Un Presidente interino sin credibilidad y percibido como el promotor de una coalición “mafiosa” que destituyó a su antecesor, fue el motivo que precipitó la más grande movilización social acaecida en Perú desde el 2000. El “estallido” peruano fue inesperado. A diferencia del chileno, no fue el resultado de una serie de movilizaciones previas que fueron incubándose a lo largo del tiempo. No dependió de un tejido social tradicional que facilitara la acción colectiva de la sociedad y se basó en una estrépita espontaneidad que no requirió recursos más allá de la indignación ciudadana. Con el protagonismo juvenil -la denominada “Generación del Bicentenario”-, empleó recursos tecnológicos antes que liderazgos convocantes. La difusión de repertorios de protestas cruzó las fronteras y la globalización de la contención social llegó a una sociedad (mal) acostumbrada a una democracia sin partidos (y con indiferencia).

Los partidos peruanos son hidropónicos, organizaciones de legitimidad electoral pero desentendidos de su función de representación. Mientras cunda la apatía y el desinterés, esta levedad partidaria no incomoda a la estabilidad política -una de baja intensidad. Pero cuando un halo de involucramiento cívico apenas asoma, el castillo de naipes del acomodo partidario se derrumba irremediablemente. Y en medio de la crisis, no hay reflejos. Porque, para colmo de males, la clase política peruana está repleta de novatos. La prohibición de la reelección parlamentaria hizo lo suyo. Al Congreso peruano se le acusa de mafioso -con justificación en algunos casos-, pero se soslaya su amateurismo. Los legisladores nacionales no comparten el lenguaje de los acuerdos, el valor de la palabra empeñada, la mirada más allá del corto plazo. Entonces, no consiguen reaccionar a tiempo y así, como una suerte de macabro experimento social, el lunes 16 de noviembre, Perú amaneció sin Presidente, porque la noche anterior el Congreso no pudo elegir a su reemplazante.

En Chile, en el momento más crítico del estallido social, hubo acuerdo coalicional que evitó el paso al abismo. El pacto por un plebiscito constitucional -mientras las calles ardían- encontró un amortiguamiento momentáneo, una salida institucional al movimiento telúrico de la sociedad. En Perú, nuevamente, se apostó por el personalismo. Un académico moderado, de pañuelo Ascot y con versos de César Vallejo en el libreto, de verbo pausado y trajín en multilaterales, aparece para ocupar el sillón más caliente de la mueblería política peruana. La solución institucional queda en el limbo.

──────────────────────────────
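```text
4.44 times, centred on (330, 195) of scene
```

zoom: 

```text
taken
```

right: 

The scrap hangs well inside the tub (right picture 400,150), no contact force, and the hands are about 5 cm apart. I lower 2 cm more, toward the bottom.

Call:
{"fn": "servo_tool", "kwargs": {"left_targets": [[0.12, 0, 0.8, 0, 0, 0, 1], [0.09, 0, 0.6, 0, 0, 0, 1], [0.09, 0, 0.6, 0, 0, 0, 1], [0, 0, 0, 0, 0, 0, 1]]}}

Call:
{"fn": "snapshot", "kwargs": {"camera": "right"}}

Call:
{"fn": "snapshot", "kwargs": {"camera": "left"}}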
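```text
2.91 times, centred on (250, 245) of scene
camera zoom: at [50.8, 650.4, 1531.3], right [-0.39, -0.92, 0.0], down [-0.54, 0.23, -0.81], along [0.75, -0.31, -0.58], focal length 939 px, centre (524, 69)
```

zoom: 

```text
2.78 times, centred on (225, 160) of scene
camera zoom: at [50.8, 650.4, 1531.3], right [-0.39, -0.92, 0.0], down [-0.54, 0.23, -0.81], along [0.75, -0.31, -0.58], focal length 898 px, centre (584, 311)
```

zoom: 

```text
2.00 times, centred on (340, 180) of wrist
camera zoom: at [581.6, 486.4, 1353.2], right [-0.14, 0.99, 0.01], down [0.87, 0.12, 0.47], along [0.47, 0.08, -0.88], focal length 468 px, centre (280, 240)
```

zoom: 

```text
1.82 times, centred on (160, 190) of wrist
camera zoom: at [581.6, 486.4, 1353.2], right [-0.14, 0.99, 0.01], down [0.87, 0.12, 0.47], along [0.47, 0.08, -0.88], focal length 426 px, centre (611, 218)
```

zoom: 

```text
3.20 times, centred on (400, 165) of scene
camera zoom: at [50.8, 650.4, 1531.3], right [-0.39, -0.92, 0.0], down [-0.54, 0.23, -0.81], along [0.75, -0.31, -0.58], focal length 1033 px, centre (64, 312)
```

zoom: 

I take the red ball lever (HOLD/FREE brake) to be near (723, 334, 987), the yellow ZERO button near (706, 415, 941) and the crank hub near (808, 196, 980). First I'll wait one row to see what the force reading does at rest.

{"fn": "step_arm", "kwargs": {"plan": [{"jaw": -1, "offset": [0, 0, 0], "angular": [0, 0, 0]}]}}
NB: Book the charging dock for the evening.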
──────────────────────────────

La izquierda, con sentido de oportunidad, promueve el enmarcado de un “momento refundacional”; los defensores del modelo económico no parecen percatarse de la amenaza a sus intereses reflejado en el capítulo económico de la Constitución de 1993. En Chile, el lema de “Constitución de Pinochet” fue clave para legitimar moralmente el cambio constitucional. ¿Pasará algo similar con la “Constitución de Fujimori”? La incertidumbre peruana es exponencial en comparación con la chilena.